_To do_: I need the excerpted passage continued from the place where it stops.

_Excerpted passage_:
= = =

Television has become a regular fixture in any childhood. For many, seeing objects moving right in front of their eyes while they were still toddlers was just fascinating. In fact, TV is important that as long as the content is appropriate for children, they can watch it for an hour or two. However, more than that may have some serious consequences.

A new study conducted on the effects of TV watching among children indicates that it may increase the risk of bullying by the time they reach sixth grade.

According to Linda Pagani who works in the University of Montreal, activities such as excessive TV watching among children may make them less sociable or interactive later. They may lack certain interpersonal skills that will allow them to build fruitful relationships with classmates and friends, making them perfect targets for bullying. The study is conducted along with CHU Sainte-Justine Children's Hospital.

= = =

_Data block_:
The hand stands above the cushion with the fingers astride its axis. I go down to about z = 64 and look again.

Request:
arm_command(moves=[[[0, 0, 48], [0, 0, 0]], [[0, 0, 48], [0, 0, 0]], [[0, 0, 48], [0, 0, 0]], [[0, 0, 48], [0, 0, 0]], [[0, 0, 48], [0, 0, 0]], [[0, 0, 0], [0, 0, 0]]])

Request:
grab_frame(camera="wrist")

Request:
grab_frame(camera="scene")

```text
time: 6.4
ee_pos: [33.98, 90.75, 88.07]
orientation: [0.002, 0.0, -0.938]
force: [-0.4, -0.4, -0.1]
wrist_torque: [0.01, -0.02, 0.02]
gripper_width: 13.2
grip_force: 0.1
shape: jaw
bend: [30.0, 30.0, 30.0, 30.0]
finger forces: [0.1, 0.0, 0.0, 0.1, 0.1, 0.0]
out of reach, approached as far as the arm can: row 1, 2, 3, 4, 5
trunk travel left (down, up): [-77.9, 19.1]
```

= = =

_Result of the task_:
For her study, Pagani and her team worked with around 2,000 teens and their parents who are based in Canada. They asked the parents about their children's viewing habits while they quizzed the kids on their experiences of bullying in sixth grade, such as how often bullies took objects away from them and whether they had gone through abuse.

Based on the results, TV viewing habits by the time they are a little more than 2 years old can already indicate the risk of bullying by the time they reach sixth grade. Moreover, the risk of bullying increases by as much as 11% for every 53 minutes of TV viewing every day. This is after other factors that may lead to bullying have been considered.

Too much TV simply prevents children to be more creative, explorative, and expressive. According to Pagani, once the children have met their daily needs including hygiene, sleeping, and eating, the rest of the time should be spent on activities that enrich them and their relationships.